実務上、個人患者相手にインボイスを発行する必要はありませんが、例えば企業等向けに予防接種を実施しているような医療機関は上記対応が必要となります。
(2)【写しの保存義務】
インボイス制度では、売上の際に自院が交付したインボイスの写しの保存が義務化されますのでご注意ください。
なお、保存期間は課税期間の末日の翌日から2ヶ月を経過した日から7年間となります。
(3)【買い手としての仕入・経費取引に関する対応】
次にインボイスの交付を受ける側としての実務を考えてみましょう。
登録事業者である、ということは同時に課税事業者(消費税の納税義務者)でもあります。
なかでも、
・自由診療収入が高額で売上に占める割合が高い歯科や美容外科
・予防接種の売上が多い小児科や内科
などで、原則課税方式(売上で預かった消費税から仕入・経費で支払った消費税を控除して納付額を計算する)で消費税を納めている事業者は、取引先から交付を受けるインボイスの保存が仕入・経費に係る消費税を納付額から控除する要件となっています。
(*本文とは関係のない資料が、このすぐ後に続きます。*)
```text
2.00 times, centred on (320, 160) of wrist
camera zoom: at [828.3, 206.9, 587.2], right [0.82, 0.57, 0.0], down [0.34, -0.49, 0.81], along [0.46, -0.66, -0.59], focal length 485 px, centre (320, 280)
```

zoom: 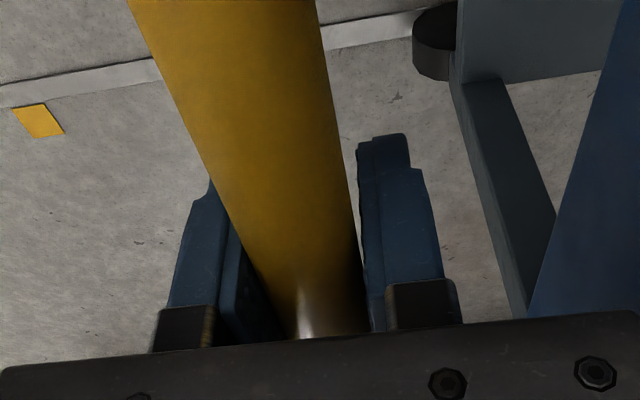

つまり、消費税のかかる支出については、全てインボイスを貰わなければならないということです(※免税事業者及び簡易課税制度適用者は上記対応は不要です)。
原則課税方式を適用していて、かつ取引先(小規模な個人商店など)がインボイスを発行できない、となった場合には取引先の変更や値引き交渉を行うなど個別の対応を図る必要があるでしょう。
ちなみに3万円未満であれば請求書の保存は不要とする特例があったのですが、こちらもインボイス制度開始と同時に廃止されるため、自販機や鉄道運賃以外は全ての支出が対象となります。
経費等でクレジットカードの取引が多く、3万円未満の少額取引の領収書等の保存状況が悪い方は、クレジットカードのご利用明細書だけでは消費税が控除できなくなりますので注意が必要です。